This profile was last updated in 2003
Activities and Schedule
Jains worship in the Hindu Center every fourth Sunday of the month. Their services begin at 3 o’clock in the afternoon and last for about two hours. The services include singing and music followed by a metaphysical discussion of Jainism, led by Mr. Doshi. The duties of leader are reassigned yearly. Jains sit facing each other during their worship service, the women on the right and the men on the left. After the singing and music, the children and young adults leave and conduct their own service. Jains have a magazine called Jiv Daya Digest. Jiv Daya means compassion to all living beings. Also the young adults are part of the Young Jain Association and they work on special projects throughout the year.
The Hindu Center, where the Jains now worship, was built in 1982; at that time only seven Jain families worshiped together. Before building the center members of the Indian community met with and surveyed members of a church directly across he street from the proposed site for the center, and with homeowners in the neighborhood to share their plans about the center. There was no resistance, which the Jains feel was probably because of the non-violent nature of the religion, and the center was constructed.

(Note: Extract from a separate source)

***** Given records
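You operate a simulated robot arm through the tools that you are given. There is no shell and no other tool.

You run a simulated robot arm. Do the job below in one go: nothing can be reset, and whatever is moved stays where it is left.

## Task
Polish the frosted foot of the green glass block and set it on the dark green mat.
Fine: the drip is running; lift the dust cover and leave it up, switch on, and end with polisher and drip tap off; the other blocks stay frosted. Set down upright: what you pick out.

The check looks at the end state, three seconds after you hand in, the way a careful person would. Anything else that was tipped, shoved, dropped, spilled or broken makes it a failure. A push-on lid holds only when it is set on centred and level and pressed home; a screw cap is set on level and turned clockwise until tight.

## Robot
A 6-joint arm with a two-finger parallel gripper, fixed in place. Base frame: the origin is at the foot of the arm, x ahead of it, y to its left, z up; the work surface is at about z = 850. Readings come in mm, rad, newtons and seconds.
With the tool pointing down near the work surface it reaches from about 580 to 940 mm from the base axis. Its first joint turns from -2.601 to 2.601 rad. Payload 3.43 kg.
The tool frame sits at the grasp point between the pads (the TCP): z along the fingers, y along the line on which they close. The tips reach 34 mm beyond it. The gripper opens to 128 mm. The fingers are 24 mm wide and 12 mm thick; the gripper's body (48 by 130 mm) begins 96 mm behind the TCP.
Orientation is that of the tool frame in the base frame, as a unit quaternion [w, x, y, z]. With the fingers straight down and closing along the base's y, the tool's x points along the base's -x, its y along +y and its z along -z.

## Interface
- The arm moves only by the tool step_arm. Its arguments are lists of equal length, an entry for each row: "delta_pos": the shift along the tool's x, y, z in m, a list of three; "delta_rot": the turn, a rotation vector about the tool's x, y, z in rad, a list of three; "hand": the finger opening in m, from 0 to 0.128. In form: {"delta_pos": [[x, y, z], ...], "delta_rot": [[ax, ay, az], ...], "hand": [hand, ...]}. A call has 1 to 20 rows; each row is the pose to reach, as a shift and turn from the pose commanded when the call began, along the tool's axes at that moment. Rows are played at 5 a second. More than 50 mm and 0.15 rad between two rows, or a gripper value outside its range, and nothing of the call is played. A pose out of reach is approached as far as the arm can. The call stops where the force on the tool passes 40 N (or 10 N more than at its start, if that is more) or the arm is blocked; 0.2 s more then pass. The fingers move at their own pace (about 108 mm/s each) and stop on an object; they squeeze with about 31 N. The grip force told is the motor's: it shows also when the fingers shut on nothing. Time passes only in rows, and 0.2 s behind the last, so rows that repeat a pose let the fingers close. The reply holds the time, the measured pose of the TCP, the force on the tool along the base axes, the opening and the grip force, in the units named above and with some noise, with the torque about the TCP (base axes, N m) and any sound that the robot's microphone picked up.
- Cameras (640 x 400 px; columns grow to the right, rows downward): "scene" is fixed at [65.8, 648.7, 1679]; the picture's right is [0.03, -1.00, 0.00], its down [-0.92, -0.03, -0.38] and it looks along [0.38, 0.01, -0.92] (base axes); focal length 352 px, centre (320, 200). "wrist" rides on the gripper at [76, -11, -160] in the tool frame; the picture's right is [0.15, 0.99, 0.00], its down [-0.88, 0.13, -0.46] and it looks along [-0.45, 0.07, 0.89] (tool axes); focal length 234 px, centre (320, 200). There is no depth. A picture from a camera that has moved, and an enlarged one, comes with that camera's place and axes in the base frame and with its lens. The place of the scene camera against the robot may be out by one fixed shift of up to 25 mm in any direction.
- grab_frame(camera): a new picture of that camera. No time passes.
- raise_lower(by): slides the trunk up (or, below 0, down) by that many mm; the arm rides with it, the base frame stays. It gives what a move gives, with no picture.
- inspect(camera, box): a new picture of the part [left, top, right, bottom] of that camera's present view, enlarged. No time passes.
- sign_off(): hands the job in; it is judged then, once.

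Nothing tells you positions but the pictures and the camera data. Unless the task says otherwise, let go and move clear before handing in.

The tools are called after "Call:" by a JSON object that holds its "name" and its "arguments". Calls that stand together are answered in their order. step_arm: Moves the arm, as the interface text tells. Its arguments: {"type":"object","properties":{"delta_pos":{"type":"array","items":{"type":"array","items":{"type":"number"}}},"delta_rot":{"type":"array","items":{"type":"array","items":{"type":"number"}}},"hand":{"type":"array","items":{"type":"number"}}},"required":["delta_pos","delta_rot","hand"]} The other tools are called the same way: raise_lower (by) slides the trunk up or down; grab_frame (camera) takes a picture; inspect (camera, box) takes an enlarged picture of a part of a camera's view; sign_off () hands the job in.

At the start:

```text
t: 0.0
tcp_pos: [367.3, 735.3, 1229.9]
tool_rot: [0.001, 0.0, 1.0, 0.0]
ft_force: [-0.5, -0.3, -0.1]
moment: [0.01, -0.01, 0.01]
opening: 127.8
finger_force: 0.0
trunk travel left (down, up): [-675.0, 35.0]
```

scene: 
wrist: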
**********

The Hindu Center is a large brick building that sits just off City View Drive surrounded by a gate in a residential area. Before entering the building, members and visitors must remove their shoes and place them on a rack provided to the left of the entrance. Upon entering the temple there is a vestibule, restrooms are to the right and a classroom is to the left. Double swinging doors lead to the worship area. This area is large and open. Chairs line the walls, but the people sit on the carpeted floor for the worship services. At the front of the room, there are statues of Lord Mahavir, the twenty-fourth and final Tirthankara, and other deities. Also there is a bell hanging from the ceiling and a place where people leave food as offering to the gods. There are placards on the walls near the ceiling with phrases in Sanskrit or Hindi.
The Jain community shares a meal after every meeting. Each month there are two hosts, and they prepare the food for the meetings. The food is prepared by the women. It is an honor to be a host. Hosts usually prepare at least five items, additional items for special occasions, and birthdays, etc. Like their worship services, the Jains welcome anyone to share in their meals. Everyone who took part in the service also ate. The Jain community at the Hindu Center does not have a cookbook but they did like the idea of compiling a cookbook.